Updates, 9/17: "Sometimes 'broad' has its advantages," writes Noel Murray. "Fatih Akin's rollicking, beat-crazy foodie comedy Soul Kitchen traffics in outsized characters and predictable plot turns, and yet it's one of the most purely entertaining movies I've seen at this festival." Adds the AV Club's Scott Tobias: "As of this writing, the film still hadn't found a distributor, which tells you something about the timidity of the market right now; if you can't make a hit out of this thing, give it up."
"With a soundtrack of vintage soul and contemporary techno that sounds like a mix from one friend to another, Akin's Soul Kitchen shows him to be not only one of the current world cinema scene's most energized and exciting filmmakers but also one who possesses a versatility of style," blogs Mark Olsen for the Los Angeles Times. "Though it can often seem they are mutually exclusive, sometimes films can be smart and fun at the same time."
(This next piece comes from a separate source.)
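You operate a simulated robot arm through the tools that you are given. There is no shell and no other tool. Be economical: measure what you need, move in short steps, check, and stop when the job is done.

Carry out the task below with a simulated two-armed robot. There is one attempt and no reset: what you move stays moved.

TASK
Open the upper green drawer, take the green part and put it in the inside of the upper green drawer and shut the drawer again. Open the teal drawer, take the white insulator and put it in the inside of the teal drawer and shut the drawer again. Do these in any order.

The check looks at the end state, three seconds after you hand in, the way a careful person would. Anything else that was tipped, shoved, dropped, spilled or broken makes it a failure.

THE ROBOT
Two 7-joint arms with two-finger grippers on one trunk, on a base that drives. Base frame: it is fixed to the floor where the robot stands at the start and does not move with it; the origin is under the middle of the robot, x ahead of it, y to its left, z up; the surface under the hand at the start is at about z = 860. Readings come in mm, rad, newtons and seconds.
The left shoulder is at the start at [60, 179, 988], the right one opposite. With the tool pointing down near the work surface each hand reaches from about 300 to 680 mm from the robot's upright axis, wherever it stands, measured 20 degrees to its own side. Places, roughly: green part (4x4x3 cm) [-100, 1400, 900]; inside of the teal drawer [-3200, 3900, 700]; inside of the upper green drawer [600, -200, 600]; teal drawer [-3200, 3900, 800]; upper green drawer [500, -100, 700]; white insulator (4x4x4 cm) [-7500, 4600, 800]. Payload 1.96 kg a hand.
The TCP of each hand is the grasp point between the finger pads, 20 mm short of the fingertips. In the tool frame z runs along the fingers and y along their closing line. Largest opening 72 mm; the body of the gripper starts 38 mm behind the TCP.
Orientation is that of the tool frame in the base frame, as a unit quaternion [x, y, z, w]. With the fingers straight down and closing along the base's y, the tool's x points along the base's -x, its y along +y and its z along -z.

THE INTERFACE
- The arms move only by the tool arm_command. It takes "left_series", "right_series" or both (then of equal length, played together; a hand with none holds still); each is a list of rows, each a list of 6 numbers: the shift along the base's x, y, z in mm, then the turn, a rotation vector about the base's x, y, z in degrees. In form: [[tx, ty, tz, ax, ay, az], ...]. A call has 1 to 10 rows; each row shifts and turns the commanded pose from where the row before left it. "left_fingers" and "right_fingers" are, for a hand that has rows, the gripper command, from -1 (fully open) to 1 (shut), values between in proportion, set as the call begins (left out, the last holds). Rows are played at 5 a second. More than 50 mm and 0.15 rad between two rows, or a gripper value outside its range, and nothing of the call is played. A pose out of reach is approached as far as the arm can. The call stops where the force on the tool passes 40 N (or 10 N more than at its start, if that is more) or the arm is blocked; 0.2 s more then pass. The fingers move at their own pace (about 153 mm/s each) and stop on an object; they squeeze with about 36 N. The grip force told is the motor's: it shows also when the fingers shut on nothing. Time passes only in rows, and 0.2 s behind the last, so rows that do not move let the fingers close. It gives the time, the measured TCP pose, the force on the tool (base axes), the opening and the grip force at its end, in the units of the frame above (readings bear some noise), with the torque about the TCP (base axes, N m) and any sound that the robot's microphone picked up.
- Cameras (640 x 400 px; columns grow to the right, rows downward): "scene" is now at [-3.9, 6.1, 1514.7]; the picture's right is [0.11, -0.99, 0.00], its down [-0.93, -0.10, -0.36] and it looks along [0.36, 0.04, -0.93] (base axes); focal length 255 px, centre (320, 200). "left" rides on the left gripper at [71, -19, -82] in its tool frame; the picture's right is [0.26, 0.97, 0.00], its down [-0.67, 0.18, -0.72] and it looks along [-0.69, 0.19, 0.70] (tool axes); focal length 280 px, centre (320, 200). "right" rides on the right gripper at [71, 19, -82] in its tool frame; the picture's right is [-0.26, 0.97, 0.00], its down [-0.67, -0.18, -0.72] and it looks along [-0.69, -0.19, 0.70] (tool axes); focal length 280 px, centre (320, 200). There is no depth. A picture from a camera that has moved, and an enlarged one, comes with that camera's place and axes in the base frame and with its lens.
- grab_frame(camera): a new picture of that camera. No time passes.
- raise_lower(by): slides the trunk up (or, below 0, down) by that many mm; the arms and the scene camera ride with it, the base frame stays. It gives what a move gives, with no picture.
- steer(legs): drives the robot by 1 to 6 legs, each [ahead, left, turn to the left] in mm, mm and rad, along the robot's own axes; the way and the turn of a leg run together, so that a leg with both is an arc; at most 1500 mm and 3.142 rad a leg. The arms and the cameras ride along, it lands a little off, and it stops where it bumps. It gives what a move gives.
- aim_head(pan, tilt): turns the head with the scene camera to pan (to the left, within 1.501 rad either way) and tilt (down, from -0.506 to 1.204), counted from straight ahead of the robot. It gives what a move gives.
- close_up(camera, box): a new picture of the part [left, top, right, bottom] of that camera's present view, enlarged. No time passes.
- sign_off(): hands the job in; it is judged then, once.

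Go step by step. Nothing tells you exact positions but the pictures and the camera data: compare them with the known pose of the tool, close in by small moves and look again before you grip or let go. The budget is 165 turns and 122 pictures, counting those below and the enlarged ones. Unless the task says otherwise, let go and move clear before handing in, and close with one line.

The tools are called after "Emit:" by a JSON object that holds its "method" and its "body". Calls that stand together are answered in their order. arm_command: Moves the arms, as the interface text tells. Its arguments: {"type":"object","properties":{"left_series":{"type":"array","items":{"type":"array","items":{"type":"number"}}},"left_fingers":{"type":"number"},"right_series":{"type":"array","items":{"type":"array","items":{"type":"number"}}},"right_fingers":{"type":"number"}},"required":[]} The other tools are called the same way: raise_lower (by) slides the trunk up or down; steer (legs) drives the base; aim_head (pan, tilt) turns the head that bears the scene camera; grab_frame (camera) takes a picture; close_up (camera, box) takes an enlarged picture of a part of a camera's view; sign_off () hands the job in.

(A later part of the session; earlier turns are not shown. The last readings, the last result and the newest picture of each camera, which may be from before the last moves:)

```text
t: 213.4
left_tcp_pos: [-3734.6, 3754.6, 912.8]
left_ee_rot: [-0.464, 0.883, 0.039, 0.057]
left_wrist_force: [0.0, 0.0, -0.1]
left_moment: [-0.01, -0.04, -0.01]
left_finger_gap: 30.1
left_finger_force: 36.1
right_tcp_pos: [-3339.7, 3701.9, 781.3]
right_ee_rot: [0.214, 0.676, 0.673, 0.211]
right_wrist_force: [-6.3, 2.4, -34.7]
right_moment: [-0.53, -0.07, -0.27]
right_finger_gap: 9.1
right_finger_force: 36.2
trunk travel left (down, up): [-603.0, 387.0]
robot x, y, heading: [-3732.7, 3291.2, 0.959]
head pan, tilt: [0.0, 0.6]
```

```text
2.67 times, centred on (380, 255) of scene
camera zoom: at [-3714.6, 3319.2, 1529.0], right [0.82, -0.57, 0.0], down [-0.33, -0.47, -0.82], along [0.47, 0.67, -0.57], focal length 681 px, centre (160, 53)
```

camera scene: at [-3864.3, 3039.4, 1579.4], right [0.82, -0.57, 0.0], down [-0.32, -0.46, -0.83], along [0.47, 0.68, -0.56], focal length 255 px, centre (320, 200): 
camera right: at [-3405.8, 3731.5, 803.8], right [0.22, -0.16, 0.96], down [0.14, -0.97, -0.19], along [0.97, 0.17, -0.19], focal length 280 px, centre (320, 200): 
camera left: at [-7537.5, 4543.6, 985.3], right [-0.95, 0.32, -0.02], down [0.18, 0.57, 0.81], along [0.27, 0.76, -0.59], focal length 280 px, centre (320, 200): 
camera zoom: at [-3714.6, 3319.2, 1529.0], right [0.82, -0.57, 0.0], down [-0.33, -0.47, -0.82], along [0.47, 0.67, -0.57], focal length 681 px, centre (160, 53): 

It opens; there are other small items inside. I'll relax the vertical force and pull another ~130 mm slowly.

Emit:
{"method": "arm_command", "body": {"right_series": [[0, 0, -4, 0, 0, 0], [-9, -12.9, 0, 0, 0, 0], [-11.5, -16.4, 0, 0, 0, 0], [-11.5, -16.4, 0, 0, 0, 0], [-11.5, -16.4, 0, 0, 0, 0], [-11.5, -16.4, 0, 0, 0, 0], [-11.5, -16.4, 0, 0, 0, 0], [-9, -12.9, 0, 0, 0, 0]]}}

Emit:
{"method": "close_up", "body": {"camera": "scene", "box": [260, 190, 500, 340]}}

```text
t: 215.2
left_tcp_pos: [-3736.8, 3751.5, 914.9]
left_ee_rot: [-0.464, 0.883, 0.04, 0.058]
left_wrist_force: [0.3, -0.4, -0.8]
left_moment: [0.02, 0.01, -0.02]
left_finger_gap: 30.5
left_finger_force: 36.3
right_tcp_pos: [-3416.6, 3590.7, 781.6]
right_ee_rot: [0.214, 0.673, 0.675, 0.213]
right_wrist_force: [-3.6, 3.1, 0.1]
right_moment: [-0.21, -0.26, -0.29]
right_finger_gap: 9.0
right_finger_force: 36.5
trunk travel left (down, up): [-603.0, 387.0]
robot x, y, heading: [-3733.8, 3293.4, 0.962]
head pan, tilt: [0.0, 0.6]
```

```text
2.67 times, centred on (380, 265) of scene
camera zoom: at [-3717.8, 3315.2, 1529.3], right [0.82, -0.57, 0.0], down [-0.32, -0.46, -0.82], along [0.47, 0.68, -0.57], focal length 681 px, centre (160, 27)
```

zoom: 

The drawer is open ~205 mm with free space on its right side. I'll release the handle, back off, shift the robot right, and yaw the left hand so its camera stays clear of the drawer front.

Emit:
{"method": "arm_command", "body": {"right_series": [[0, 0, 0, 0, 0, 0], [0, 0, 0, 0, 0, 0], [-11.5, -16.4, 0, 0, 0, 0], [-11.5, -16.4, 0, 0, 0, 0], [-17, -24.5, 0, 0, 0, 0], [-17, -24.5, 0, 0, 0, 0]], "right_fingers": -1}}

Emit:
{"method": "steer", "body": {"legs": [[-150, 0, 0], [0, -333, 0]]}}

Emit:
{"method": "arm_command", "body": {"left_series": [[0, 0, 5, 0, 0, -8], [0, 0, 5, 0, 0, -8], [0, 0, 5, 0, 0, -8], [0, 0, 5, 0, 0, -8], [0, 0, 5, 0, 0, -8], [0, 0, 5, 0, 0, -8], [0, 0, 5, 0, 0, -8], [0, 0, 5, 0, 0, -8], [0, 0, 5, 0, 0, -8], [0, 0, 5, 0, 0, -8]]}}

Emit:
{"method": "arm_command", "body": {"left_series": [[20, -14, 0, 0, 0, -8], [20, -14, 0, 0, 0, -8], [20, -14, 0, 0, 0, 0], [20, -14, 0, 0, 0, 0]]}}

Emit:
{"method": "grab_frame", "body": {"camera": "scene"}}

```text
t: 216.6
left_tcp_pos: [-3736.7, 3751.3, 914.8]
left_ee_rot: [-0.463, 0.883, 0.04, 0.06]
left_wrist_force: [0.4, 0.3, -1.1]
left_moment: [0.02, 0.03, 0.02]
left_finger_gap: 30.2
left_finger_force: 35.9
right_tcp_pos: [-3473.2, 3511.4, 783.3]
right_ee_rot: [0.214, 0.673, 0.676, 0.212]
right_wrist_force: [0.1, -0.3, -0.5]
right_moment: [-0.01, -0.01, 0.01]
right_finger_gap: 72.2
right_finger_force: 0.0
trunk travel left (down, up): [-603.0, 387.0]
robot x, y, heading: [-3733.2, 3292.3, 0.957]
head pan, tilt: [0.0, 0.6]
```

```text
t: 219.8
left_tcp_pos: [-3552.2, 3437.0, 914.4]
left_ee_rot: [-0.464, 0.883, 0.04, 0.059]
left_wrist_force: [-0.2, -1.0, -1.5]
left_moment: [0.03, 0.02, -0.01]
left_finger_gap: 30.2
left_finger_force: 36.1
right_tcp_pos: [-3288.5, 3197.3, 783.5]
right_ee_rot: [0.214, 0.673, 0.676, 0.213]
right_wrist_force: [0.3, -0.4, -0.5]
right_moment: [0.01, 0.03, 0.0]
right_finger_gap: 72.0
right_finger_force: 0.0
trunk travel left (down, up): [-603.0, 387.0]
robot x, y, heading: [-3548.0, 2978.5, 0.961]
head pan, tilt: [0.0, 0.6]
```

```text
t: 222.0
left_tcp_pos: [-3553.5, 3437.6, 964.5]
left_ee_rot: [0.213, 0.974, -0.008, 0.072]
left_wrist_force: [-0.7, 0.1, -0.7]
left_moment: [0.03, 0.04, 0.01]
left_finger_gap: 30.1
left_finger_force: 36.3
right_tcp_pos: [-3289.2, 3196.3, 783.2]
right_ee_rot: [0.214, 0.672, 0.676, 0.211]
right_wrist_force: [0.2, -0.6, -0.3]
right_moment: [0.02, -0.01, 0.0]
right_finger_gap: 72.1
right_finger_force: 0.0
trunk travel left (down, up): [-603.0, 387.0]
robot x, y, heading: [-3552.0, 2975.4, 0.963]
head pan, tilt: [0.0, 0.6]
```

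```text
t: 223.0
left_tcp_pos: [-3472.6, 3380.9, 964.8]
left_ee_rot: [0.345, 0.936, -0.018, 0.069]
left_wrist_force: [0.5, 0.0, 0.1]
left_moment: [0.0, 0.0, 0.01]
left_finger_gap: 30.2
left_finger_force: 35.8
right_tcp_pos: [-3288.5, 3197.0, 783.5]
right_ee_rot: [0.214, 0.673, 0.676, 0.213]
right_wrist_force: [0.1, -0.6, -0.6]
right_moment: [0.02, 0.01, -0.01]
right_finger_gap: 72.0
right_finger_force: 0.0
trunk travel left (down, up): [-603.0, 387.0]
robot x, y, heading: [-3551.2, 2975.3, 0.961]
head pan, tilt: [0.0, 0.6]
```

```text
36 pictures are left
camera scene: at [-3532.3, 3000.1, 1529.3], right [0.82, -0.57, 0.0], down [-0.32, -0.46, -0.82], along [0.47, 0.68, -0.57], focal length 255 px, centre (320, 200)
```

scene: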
"Akin's camera-in-heat keeps slamming, always rushing to cram in one more canted angle, one more musical cue, one more smackdown between squabbling characters," blogs Fernando F Croce at Slant. "Still, it's something of a relief to see Edge of Heaven's we-are-the-world solemnity giving way to gags about massage-room boners and aphrodisiac-laced desserts."
Online viewing tip. Cineuropa talks with Akin.
Update, 9/20: Kurt Halfyard at Twitch: "Part foodie extravaganza, part sit-com, part feel good dramedy (and even a bit of toe tapping due to its Motown soundtrack), Soul Kitchen hits the spot in a five-star kind of way."
Update, 9/22: Nicolas Rapold for the L Magazine: "It's entertaining enough, albeit embarrassing when it's not, but it appealingly never bows under the class and culture friction at the core of its conflicts."